--- begin Extracted text ---
CONFIDENTIAL INFORMATION HAS BEEN OMITTED PURSUANT TO RULE 406 UNDER THE
SECURITIES ACT AND HAS BEEN FILED SEPARATELY WITH THE SECURITIES AND EXCHANGE
COMMISSION. THE LOCATIONS OF THE OMITTED INFORMATION HAVE BEEN INDICATED WITH
ASTERISKS.
c. Not to (i) disassemble, decompile or otherwise reverse engineer the
Product or otherwise attempt to learn the ideas underlying the Product; (ii)
take any action contrary to Company's license granted to Distributor, except as
expressly and unambiguously allowed under this Agreement; (iii) copy, modify or
enhance the Product; or (iv) allow others to do any of the foregoing.
d. Distributor shall advertise, promote and label the products with
Company's name and trademarks ("Branding Materials"). Distributor shall provide
Company with all such Branding Materials for Company's approval prior to their
use. Company shall not unreasonably withhold its approval of the Branding
Materials. Distributor shall not design the Branding Materials in such a way as
to either imply or state that Distributor's relationship with Company is greater
than that of an independent distributor.
e. TO KEEP COMPANY INFORMED AS TO ANY PROBLEMS ENCOUNTERED WITH THE
PRODUCTS AND ANY RESOLUTIONS ARRIVED AT FOR THOSE PROBLEMS, AND TO COMMUNICATE
PROMPTLY TO COMPANY ANY AND ALL MODIFICATIONS, DESIGN CHANGES OR IMPROVEMENTS OF
THE PRODUCT SUGGESTED BY ANY CUSTOMER, EMPLOYEE OR AGENT. DISTRIBUTOR FURTHER
AGREES THAT COMPANY SHALL HAVE AND IS HEREBY ASSIGNED ANY AND ALL RIGHT, TITLE
AND INTEREST IN AND TO ANY SUCH SUGGESTED MODIFICATIONS, DESIGN CHANGES, OR
IMPROVEMENTS OF THE PRODUCT, WITHOUT THE PAYMENT OF ANY ADDITIONAL CONSIDERATION
THEREFOR EITHER TO DISTRIBUTOR, OR ITS EMPLOYEES, AGENTS OR CUSTOMERS.
DISTRIBUTOR WILL ALSO PROMPTLY NOTIFY COMPANY OF ANY INFRINGEMENT OF ANY
TRADEMARKS OR OTHER PROPRIETARY RIGHTS RELATING TO THE PRODUCT.
f. To accept returns in accordance with procedures specified from time to
time by Company.
g. Distributor shall carry out all sales promotion work and solicitation
of sales for the Products diligently, using its reasonable efforts for the
account of Company. These efforts shall include, but shall not in any way be
limited to: (i) advertising and promoting the Products effectively; (ii)
ordering and keeping a representative selection of Company's up-to-date
promotional sales literature, technical bulletins, price lists, manuals,
catalogues and other promotion materials in good condition; (iii) maintaining
the equipment and facilities to enable Distributor to demonstrate the Products
to potential new customers; and (iv) assisting Company in securing and
protecting any property rights in connection with the Products in the Territory.
h. Distributor shall not make any representations as to the Products
other than those, if any, contained in written information and data provided by
Company. Distributor shall be totally responsible for any of its representations
and shall hold Company harmless from any claims and expenses, including, but not
limited to, reasonable attorneys' fees,
resulting from such unauthorized representations.
--- end Extracted text ---
--- begin Given entries ---
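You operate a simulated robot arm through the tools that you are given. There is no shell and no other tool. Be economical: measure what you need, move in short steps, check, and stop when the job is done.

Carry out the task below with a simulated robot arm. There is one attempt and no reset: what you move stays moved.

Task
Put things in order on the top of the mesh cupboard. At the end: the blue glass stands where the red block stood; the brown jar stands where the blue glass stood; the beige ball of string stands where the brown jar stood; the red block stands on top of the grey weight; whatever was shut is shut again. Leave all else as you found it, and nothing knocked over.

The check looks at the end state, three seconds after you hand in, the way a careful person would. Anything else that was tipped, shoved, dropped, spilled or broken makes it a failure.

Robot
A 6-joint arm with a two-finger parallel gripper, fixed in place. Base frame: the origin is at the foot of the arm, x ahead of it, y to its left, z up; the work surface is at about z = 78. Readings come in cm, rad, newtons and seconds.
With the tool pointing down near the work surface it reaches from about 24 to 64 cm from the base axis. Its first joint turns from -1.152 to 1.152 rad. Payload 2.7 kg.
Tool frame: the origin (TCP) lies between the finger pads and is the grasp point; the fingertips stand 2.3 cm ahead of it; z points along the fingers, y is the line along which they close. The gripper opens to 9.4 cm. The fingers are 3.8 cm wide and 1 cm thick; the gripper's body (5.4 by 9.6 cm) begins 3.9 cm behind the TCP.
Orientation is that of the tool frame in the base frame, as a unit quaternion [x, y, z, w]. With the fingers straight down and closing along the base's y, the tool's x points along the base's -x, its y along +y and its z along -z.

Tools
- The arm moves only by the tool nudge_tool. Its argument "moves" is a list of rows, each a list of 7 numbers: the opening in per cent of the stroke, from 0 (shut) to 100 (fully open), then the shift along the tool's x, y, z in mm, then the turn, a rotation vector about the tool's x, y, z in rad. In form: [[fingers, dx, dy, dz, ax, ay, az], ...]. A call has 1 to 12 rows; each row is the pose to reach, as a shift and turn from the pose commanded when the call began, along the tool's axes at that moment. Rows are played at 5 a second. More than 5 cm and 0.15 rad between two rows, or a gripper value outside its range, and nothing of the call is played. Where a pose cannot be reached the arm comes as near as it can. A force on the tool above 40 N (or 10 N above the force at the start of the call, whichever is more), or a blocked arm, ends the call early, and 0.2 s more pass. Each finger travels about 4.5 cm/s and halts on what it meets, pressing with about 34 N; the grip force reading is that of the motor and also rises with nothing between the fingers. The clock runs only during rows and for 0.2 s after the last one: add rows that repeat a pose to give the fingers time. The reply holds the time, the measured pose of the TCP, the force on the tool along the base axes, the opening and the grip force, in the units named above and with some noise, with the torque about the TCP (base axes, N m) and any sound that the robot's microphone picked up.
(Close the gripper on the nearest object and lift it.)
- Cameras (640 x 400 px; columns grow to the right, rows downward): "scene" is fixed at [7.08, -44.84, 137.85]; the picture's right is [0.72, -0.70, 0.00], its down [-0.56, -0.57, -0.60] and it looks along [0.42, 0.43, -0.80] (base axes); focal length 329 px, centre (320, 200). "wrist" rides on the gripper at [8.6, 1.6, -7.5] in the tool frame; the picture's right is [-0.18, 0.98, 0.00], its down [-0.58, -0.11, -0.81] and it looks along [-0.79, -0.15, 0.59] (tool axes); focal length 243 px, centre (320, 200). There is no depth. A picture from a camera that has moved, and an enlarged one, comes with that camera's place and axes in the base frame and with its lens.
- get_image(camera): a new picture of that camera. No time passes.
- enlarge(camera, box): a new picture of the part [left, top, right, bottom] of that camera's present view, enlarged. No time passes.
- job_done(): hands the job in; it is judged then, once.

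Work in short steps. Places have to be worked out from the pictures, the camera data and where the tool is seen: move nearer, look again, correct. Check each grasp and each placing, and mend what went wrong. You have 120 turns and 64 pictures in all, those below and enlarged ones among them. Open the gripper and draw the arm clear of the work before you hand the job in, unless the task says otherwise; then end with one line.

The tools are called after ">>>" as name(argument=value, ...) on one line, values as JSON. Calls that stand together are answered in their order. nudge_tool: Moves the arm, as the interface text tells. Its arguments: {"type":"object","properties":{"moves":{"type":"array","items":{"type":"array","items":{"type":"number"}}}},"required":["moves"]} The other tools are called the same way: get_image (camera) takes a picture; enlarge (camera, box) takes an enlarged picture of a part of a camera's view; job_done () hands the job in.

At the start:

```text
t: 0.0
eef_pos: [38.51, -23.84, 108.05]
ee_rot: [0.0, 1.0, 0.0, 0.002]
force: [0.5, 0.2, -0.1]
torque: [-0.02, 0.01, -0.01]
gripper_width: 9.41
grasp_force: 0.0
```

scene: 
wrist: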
--- end Given entries ---
--- begin Given entries ---
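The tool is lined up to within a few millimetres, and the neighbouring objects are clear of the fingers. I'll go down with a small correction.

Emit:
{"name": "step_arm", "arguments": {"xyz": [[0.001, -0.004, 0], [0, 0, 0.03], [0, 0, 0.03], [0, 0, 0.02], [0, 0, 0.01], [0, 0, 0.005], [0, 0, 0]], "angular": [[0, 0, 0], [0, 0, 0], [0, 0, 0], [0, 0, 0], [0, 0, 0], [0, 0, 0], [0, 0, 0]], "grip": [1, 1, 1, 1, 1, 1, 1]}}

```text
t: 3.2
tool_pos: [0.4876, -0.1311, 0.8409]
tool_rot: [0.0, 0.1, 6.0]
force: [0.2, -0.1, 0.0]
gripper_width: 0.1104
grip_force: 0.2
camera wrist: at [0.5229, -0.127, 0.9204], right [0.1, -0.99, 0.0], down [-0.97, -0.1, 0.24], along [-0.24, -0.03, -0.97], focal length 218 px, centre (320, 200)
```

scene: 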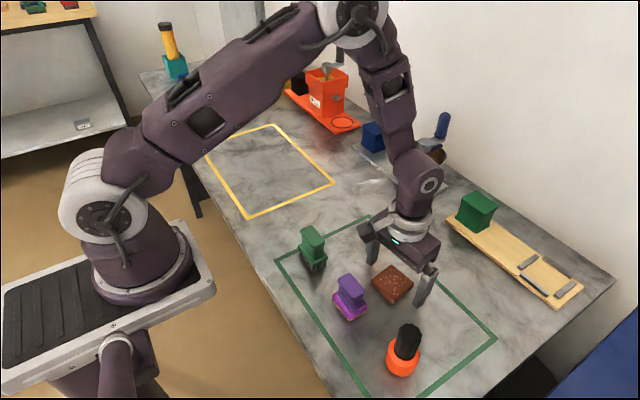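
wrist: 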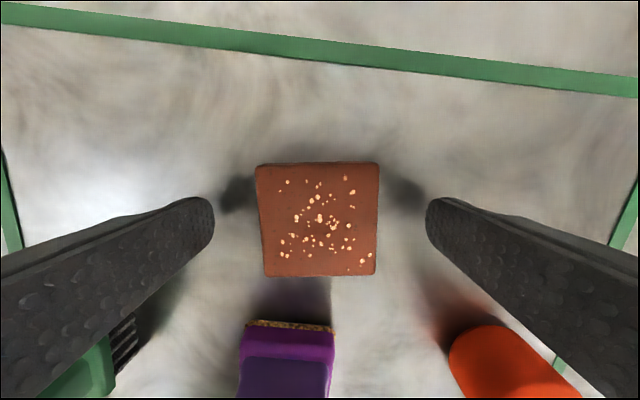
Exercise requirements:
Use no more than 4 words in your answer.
--- end Given entries ---
Exercise requirements:
Retype the section of the extracted text that opens with "DISTRIBUTOR WILL ALSO" and closes with "Products effectively; (ii)".

Task response:
DISTRIBUTOR WILL ALSO PROMPTLY NOTIFY COMPANY OF ANY INFRINGEMENT OF ANY
TRADEMARKS OR OTHER PROPRIETARY RIGHTS RELATING TO THE PRODUCT.
f. To accept returns in accordance with procedures specified from time to
time by Company.
g. Distributor shall carry out all sales promotion work and solicitation
of sales for the Products diligently, using its reasonable efforts for the
account of Company. These efforts shall include, but shall not in any way be
limited to: (i) advertising and promoting the Products effectively; (ii)